-- START OF Data block --
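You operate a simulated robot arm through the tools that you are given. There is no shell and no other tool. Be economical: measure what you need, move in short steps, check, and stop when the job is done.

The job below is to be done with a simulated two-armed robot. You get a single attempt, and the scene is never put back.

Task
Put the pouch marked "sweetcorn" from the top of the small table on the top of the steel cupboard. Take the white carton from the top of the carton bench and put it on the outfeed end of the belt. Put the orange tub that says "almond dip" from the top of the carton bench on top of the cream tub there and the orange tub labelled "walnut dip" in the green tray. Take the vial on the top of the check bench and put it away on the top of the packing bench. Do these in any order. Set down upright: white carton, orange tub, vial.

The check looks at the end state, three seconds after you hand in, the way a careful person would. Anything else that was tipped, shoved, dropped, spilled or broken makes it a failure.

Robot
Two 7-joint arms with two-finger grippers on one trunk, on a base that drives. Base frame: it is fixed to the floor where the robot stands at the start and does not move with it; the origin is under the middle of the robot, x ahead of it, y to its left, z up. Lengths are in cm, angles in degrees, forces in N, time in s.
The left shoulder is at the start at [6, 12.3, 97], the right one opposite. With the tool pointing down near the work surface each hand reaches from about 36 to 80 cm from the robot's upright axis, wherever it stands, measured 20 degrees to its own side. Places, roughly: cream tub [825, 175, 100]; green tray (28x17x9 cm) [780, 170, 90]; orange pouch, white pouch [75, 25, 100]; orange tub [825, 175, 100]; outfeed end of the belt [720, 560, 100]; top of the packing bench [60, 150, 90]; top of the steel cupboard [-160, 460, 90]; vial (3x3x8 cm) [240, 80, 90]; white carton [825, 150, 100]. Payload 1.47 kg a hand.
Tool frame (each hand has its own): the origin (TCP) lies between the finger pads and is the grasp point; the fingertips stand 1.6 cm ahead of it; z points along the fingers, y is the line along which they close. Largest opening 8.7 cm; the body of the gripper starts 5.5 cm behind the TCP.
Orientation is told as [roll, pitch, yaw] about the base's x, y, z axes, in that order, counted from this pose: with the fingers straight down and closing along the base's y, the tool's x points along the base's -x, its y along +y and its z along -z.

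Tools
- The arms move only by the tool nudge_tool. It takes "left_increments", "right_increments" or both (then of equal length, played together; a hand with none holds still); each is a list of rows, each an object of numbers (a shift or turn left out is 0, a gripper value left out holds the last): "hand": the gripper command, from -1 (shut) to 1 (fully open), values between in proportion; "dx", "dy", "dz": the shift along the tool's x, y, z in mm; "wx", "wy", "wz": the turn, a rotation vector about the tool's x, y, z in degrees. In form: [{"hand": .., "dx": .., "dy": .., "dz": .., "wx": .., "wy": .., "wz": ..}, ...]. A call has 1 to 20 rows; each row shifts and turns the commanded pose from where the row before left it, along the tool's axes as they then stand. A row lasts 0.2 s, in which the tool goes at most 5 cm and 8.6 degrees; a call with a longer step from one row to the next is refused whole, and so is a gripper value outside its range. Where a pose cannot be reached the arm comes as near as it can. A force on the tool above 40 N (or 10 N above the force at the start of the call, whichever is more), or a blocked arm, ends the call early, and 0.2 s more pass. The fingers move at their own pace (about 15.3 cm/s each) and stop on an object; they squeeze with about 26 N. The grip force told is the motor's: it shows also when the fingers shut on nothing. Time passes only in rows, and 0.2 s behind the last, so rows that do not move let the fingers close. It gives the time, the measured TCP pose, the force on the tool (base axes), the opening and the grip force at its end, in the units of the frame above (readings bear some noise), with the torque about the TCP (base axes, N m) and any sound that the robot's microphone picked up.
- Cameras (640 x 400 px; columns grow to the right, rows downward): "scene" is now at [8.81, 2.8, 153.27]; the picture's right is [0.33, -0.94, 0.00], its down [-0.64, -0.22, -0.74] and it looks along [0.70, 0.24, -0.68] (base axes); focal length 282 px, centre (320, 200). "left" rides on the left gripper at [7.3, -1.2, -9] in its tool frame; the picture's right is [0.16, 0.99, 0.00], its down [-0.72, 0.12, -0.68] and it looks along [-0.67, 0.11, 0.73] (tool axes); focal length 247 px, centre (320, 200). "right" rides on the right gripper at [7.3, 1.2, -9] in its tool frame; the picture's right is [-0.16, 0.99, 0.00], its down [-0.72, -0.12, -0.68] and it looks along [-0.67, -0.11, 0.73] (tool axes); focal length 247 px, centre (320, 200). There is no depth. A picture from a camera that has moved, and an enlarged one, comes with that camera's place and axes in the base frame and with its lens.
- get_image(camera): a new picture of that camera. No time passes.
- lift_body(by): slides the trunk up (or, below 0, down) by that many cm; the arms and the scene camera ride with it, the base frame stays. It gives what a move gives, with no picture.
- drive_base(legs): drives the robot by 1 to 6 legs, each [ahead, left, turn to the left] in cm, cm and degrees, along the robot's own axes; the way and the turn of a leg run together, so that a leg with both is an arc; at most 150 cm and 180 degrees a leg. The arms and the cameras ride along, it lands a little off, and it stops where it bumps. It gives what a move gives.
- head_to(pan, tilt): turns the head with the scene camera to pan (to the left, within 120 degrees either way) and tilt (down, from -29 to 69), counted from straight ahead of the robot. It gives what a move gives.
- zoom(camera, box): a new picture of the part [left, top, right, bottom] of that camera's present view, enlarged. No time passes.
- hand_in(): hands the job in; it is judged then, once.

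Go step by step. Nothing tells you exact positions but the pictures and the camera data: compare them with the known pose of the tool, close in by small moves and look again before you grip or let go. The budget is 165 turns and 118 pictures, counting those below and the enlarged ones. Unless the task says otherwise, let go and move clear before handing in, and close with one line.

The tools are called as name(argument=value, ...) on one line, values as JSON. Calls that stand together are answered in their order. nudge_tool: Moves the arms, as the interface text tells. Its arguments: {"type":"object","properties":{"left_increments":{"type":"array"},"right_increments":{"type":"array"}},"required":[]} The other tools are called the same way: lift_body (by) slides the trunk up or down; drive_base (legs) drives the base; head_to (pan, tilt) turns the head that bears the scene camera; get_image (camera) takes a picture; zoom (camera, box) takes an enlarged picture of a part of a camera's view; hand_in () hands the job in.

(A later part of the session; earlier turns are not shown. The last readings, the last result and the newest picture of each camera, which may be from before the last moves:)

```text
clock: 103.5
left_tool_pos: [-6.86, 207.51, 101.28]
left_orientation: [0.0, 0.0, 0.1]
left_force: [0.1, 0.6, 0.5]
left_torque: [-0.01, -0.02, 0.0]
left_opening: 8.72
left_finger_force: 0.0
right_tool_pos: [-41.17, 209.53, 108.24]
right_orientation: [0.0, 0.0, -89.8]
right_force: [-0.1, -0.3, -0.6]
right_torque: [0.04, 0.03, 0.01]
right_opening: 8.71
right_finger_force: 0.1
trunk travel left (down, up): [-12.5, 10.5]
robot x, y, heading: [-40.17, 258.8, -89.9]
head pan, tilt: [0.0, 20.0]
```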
-- END OF Data block --
- Your objective
Write out the source text from "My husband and" to "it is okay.", both included.
-- START OF Source text --
It is often hard for me to talk only about homeschooling my family. I end up discussing discipline and family dynamics. To me they are lumped together into one category; teaching, training, and raising my children. It is all that is included in being a mother. I do not often separate them. I will admit I have found it hard to come up with things to write about for this column because I have a hard time trying to focus only on homeschooling. Homeschooling a large family is normal for me just as homeschooling two children is normal for the mother of two. This is just my life. I do not often think of how I homeschool a large family, instead I think of how I raise my children. I do not often factor in the number of children into my equation but only acknowledge that I have more on my plate to manage than most. I simply do what I do by the grace and wisdom that God provides. It really is that simple.
One thing that God has shown me as I have begun this journey of motherhood is how to discipline my children. Discipline is teaching, instruction, and correction. Sometimes punishment is a part of that but if so then it should be with the outcome to instruct. Teaching, instruction, and correction, that sounds a lot like homeschooling doesn’t it. Do you see why I have a hard time separating the two? Discipline is a part of homeschooling. Even in colleges they call a particular area of study, a discipline. They go hand in hand.
My husband and I were newly married at 18 & 21. Our first child was born a year later, when we were 19 & 22. We really had not talked about how we would raise a child. We simply followed examples around us and did what was expected. Our discipline was more on the punishment side without much thought to teaching or training. Outward obedience was the main goal. Please do not misunderstand, outward obedience is extremely important but should not be the main or ultimate goal. Have you ever seen an obedient child full of resentment and disrespect for the parent or any authority figure for that matter? It also leads to a “it is okay as long as I don’t get caught attitude.” Right and wrong is determined by the outward viewing of behavior. So if no one sees, then it is okay.
-- END OF Source text --
- Correct output
My husband and I were newly married at 18 & 21. Our first child was born a year later, when we were 19 & 22. We really had not talked about how we would raise a child. We simply followed examples around us and did what was expected. Our discipline was more on the punishment side without much thought to teaching or training. Outward obedience was the main goal. Please do not misunderstand, outward obedience is extremely important but should not be the main or ultimate goal. Have you ever seen an obedient child full of resentment and disrespect for the parent or any authority figure for that matter? It also leads to a “it is okay as long as I don’t get caught attitude.” Right and wrong is determined by the outward viewing of behavior. So if no one sees, then it is okay.